- _Directions for this task_
Pull each line holding the word "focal" from the data.

- _Given data_

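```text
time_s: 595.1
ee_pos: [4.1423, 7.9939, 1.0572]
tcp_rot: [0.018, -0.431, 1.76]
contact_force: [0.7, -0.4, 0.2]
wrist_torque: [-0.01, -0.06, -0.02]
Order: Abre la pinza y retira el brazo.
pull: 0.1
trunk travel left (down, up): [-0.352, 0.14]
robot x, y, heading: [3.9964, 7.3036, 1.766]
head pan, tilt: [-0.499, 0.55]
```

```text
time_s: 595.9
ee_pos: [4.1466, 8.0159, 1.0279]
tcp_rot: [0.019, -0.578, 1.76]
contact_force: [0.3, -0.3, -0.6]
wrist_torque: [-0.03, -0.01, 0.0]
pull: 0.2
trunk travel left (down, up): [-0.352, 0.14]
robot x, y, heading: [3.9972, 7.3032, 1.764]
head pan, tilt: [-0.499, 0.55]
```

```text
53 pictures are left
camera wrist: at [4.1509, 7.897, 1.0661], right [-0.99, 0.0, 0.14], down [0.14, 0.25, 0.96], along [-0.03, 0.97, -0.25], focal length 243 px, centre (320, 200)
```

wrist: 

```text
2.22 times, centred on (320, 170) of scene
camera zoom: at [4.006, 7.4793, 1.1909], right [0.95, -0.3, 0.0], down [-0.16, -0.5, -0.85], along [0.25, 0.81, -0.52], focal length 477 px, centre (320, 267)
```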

- _Answer to this task_
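camera wrist: at [4.1509, 7.897, 1.0661], right [-0.99, 0.0, 0.14], down [0.14, 0.25, 0.96], along [-0.03, 0.97, -0.25], focal length 243 px, centre (320, 200)
camera zoom: at [4.006, 7.4793, 1.1909], right [0.95, -0.3, 0.0], down [-0.16, -0.5, -0.85], along [0.25, 0.81, -0.52], focal length 477 px, centre (320, 267)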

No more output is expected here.